One in four financial advisors expect clients to increase charitable giving to offset anticipated tax hikes, but only 52% of advisors proactively offer charitable planning advice to their clients, according to a survey released Wednesday by the Fidelity Charitable Gift Fund.
The 2010 Fidelity Charitable Gift Fund “Advice & Giving” online survey, which was conducted between May 21 and 26 with 503 financial advisors, found that 87% of financial advisors expect income taxes to increase for most of their clients in the next 12 to 18 months and 26% anticipate that clients will increase charitable giving as a result. In addition, 48% of advisors expect their clients to maintain their level of giving despite market uncertainty. Yet only 52% of financial advisors proactively offer charitable planning advice even though 63% believe clients would be interested in it.
The survey found that 44% of advisors do not proactively offer charitable planning advice because they see philanthropy as a client’s personal decision. Other reasons they are not proactive around charitable giving, include: clients have not requested help in the area (52%) and they do not feel qualified or knowledgeable enough on the topic (31%).

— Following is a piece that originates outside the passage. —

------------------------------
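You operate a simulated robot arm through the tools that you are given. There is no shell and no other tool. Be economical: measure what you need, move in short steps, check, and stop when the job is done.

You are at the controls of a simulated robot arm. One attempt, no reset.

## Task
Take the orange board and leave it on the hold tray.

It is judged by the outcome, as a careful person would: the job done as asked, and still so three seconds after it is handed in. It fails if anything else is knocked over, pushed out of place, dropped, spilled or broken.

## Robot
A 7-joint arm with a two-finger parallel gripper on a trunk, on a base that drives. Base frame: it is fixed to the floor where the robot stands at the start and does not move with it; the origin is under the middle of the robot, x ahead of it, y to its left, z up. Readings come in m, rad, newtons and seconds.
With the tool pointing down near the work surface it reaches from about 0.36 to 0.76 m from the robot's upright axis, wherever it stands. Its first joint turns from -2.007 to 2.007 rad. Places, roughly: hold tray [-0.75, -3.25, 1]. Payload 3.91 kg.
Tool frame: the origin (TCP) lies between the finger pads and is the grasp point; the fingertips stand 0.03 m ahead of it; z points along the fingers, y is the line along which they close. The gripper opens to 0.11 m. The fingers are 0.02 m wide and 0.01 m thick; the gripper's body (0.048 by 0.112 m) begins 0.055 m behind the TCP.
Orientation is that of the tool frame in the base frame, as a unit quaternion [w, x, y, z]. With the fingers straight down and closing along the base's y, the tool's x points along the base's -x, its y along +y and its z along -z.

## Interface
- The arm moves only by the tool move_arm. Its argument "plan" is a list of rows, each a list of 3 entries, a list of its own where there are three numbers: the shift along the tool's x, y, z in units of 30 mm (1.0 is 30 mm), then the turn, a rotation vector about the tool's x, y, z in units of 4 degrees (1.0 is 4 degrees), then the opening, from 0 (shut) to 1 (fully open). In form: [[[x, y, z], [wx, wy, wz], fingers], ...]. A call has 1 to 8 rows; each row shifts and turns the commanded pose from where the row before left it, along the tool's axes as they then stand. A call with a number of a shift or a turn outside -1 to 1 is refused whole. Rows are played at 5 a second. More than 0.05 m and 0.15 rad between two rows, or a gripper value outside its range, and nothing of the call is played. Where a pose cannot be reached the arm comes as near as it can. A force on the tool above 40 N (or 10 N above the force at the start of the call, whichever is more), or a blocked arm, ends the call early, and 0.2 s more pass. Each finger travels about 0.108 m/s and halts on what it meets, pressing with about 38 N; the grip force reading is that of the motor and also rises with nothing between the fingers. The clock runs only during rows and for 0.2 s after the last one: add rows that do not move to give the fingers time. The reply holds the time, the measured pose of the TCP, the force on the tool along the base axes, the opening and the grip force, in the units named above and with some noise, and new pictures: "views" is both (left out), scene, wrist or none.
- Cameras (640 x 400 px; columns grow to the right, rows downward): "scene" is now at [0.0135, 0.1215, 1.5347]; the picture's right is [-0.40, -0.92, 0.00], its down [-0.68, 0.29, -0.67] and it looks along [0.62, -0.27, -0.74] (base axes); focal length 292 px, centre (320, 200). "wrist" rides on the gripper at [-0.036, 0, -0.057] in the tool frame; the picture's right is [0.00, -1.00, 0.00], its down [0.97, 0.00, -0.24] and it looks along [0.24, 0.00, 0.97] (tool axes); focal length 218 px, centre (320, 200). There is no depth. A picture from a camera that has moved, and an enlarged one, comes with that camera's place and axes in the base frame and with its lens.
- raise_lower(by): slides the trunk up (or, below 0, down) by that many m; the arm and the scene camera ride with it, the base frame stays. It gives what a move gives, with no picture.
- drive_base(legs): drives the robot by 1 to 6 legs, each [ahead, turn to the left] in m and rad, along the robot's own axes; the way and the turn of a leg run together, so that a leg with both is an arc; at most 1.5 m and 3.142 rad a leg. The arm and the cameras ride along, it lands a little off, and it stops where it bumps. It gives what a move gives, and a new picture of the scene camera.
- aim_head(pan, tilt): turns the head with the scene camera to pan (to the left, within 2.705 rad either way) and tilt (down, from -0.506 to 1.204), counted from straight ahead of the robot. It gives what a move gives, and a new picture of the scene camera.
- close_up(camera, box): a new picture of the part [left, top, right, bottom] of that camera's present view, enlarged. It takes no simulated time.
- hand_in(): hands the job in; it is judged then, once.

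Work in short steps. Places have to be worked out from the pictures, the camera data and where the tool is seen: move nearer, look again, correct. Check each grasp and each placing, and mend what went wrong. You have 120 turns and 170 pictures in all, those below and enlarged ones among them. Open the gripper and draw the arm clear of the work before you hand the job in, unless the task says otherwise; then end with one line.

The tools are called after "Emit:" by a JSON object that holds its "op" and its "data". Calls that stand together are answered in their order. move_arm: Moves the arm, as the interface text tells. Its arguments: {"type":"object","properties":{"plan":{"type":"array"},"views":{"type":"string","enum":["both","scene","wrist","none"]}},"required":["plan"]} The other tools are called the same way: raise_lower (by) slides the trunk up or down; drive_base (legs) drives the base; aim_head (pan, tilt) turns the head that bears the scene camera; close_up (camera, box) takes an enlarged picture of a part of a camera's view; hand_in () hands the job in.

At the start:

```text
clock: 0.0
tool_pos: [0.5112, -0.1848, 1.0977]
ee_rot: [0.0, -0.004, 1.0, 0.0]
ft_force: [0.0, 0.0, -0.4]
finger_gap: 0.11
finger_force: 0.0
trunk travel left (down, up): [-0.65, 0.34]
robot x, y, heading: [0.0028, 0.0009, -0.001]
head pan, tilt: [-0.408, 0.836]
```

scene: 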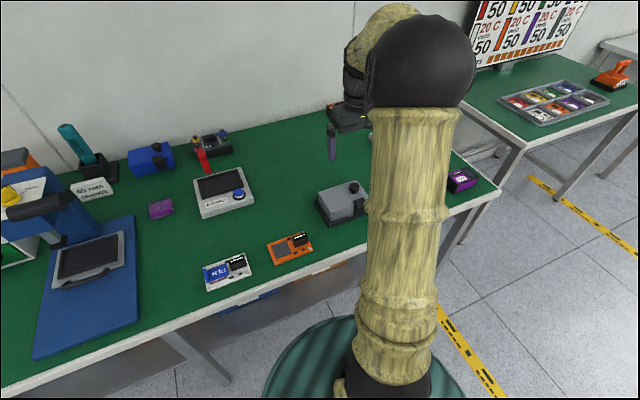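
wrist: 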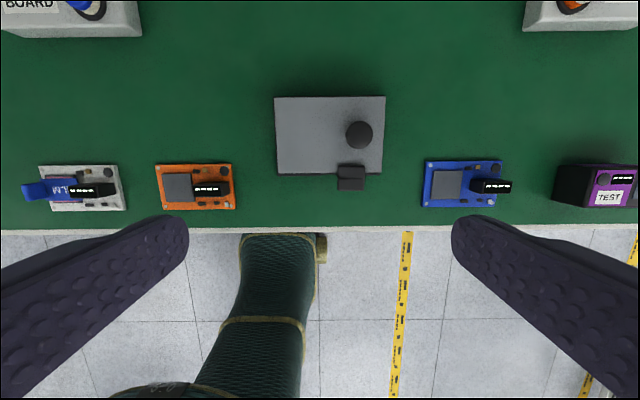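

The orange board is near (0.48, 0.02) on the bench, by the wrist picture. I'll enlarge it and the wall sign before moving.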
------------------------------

“Today, more than ever, high-net-worth investors are looking to their advisors for comprehensive financial planning advice and tax strategies,” Sarah C. Libbey, president, Fidelity Charitable Gift Fund, said in a press release. “By integrating charitable planning within a wealth management offering, advisors have the potential to deepen existing client relationships, and open up multi-generational planning opportunities.”
Of those advisors who incorporate charitable giving advice into their planning practice, 65% say it is an important aspect of their client relationships. Eighty percent of advisors say the No. 1 benefit of offering advice on charitable planning to their clients is that it’s a relationship builder, while 72% say it positions them as a broad financial expert, 61% say it keeps assets under the advisor’s management and 56% say it leads to a multi-generational relationship.
Thirty nine percent of advisors expect clients to increase their use of donor-advised funds over the next five years, while 20% expect clients to increase their use of private foundations. The simplification of the charitable giving process was the No. 1 reason why advisors thought donor-advised funds’ usage would increase, followed by ease of administration (74%) and favorable tax treatment (58%).